The zombie attack scenes in 28 Days Later. The bank robbery sequence in inside man. All of these use high shutter speeds or manipulate the shutter angle, to mess with the audience's head. This technique is most useful for sports, music videos and narrative projects. Where it compliments the story or the scene at hand. To get the equivalent of that with a shutter angle when shooting at 24 frames per second. Again, you just want to shoot at a much lower shutter angle such as 11 degrees.

And you'll get pretty much that same strobe like effect. Now another way that we can manipulate shutter speed is to boost the exposure for low light situations. Now this is probably the most common reason that camera people manipulate shutter speed, is just to compensate for low lighting conditions a little bit. The primary purpose of shutter speed remember, is to control how motion is portrayed on video. But the secondary purpose is to help manipulate exposure. It's standard practice for many videographers to lower their shutter speed one or two settings below normal.

So instead of shooting with a shutter speed of 1/48 when shooting at 24 frames per second, they might instead set their shutter speed to 1/32. Or even to 1/24th if they were feeling really wild and crazy. This means each frame of video is exposed a little bit longer. And therefore will be a little bit brighter. Now, unlike using gain, lowering your shutter speed naturally lets more light into the lens. So it's like being able to shoot a full stop below your lowest f stop without having any video noise side effect.

Because it's only a notch or two down from your normal shutter speed setting. This has a minimal effect on motion, that results in slightly more image blur. But not enough to be bothersome. I do this automatically just about any I'm shooting at an event that takes place at night. If you're using shutter angles, a higher shutter angle that lets in more light than normal, like 240 degrees. Should do the same trick for you just fine if you're shooting at 24 frames per second. Now another fun use of shutter speeds, if you lower your shutter speed way below normal.

Say in the 1/3 to 1/15 range. It will make stationary objects in the background appear as normal. But moving things will appear as colorful blurs. This creates a very surreal and dreamlike effect. This makes shooting at very slow shutter speeds a popular choice for flash backs and dream sequences. Another popular way shooters use this technique is to have a character hold perfectly still while the entire world zips by around them. As they appear as if they are frozen in time.
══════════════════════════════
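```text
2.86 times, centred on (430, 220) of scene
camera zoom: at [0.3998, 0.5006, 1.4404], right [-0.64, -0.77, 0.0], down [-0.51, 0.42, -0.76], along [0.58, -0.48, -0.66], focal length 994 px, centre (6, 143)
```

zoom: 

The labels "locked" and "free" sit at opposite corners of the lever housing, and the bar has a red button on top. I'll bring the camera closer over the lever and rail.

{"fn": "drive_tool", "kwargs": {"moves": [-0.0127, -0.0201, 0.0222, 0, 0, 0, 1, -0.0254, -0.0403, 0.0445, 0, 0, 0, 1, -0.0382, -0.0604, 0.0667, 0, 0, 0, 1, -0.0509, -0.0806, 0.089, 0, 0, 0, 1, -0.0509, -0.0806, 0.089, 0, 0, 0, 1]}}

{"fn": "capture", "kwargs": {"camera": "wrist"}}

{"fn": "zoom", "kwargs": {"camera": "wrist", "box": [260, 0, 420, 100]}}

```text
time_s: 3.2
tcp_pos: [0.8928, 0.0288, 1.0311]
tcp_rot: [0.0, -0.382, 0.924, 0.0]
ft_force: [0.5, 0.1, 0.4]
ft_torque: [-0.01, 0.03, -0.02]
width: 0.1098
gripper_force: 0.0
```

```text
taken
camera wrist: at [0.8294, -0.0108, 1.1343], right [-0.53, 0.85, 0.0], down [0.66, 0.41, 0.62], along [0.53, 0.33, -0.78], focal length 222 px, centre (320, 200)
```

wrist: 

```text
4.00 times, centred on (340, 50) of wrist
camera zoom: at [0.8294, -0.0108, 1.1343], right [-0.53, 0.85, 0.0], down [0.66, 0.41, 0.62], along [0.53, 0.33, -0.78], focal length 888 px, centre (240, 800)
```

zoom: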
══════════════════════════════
Now the last cool shutter speed trick I'll share with you guys, has limited applications, but it can come in handy. Shutter speeds of 1/3 or lower, let a lot more light into the lens than shooting at a normal shutter speed. Or a slightly slower shutter speed. When you use these super slow shutter speeds, our darkroom will appear on video as if it was fully lit or even over exposed. With no video noise added to the picture. In order to avoid overexposing your shot in this mode, you may need to close down your lens.

At these super-slow shutter speeds, motion appears extremely exaggerated. So rather than just getting a trailing image of moving subjects and objects are delayed, sometimes by several seconds. And fast-moving subjects may become barely perceptible phantom-like blurs. The second application of this effect is a little more specialized, and that's faking ghost footage. So to do this, just follow the same procedure I just told you in a darkened room and have an actor run or walk quickly through the scene.

And you've got yourself a video phantom. So that little trick could come in handy if you're shooting a paranormal reality TV show. And the real ghost fails to show up on set. So those are just some of the many ways and fun things you can do with shutter speed. Again, a lot of these effects you've seen before. And you might think that they involve some fancy special effect software. But many of these are simple and easy effects that can be done in camera with the tools that you have available to you right now.